◆ **EXERCISE MATERIALS**
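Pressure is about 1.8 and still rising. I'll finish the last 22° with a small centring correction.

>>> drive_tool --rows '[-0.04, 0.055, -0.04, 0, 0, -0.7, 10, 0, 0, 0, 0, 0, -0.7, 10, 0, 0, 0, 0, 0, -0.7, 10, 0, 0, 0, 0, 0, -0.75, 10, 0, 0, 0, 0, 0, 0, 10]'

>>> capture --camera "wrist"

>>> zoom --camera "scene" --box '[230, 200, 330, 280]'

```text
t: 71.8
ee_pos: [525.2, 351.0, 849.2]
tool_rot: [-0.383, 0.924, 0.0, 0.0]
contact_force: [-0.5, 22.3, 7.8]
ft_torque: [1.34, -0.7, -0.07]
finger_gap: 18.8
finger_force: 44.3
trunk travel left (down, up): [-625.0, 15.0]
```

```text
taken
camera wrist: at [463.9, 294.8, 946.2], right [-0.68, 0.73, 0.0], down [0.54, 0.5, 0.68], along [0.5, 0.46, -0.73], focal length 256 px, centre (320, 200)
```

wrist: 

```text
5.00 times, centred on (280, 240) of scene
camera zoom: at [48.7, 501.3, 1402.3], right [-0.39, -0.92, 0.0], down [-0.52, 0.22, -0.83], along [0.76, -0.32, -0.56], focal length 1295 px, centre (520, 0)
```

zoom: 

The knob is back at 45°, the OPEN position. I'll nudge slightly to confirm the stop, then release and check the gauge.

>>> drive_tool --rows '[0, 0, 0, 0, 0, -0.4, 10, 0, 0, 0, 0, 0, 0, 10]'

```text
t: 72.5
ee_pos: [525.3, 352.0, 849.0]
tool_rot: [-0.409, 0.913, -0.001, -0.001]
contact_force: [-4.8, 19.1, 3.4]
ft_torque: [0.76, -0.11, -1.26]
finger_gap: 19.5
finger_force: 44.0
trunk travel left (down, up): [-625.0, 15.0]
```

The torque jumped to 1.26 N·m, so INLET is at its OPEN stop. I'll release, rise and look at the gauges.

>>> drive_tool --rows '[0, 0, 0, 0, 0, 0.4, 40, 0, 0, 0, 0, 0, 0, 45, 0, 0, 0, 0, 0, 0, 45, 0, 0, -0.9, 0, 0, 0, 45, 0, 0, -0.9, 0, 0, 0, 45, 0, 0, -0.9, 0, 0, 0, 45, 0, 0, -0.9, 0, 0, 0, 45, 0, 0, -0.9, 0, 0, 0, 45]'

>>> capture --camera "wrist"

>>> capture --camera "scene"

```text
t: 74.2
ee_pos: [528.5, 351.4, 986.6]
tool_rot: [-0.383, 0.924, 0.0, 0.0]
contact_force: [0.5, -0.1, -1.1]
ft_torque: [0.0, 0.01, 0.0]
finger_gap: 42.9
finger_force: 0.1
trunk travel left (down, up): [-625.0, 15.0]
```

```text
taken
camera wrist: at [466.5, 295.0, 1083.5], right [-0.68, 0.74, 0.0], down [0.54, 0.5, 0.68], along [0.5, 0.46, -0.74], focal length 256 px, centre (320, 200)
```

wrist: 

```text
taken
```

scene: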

* * *

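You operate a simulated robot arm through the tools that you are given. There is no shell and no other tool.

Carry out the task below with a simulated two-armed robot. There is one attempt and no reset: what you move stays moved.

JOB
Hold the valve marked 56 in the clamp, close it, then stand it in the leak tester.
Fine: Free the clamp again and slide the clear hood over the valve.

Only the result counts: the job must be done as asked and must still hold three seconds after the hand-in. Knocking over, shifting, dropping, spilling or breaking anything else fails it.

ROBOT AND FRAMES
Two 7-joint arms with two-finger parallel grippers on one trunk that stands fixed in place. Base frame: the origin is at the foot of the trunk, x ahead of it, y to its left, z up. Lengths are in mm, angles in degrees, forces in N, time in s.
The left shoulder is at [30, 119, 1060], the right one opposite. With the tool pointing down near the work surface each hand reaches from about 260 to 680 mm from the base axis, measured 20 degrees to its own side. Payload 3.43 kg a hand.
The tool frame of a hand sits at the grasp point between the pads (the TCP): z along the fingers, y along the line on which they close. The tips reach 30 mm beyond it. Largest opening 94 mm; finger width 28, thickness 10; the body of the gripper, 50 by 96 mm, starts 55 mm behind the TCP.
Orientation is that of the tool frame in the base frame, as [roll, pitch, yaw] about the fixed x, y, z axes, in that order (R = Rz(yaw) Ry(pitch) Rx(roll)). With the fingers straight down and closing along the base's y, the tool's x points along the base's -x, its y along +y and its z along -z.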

◆ **EXERCISE BRIEF**
Only lines holding the string "close" are wanted; gather each one from the entries above.

◆ **FINISHED TASK**
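Hold the valve marked 56 in the clamp, close it, then stand it in the leak tester.
The tool frame of a hand sits at the grasp point between the pads (the TCP): z along the fingers, y along the line on which they close. The tips reach 30 mm beyond it. Largest opening 94 mm; finger width 28, thickness 10; the body of the gripper, 50 by 96 mm, starts 55 mm behind the TCP.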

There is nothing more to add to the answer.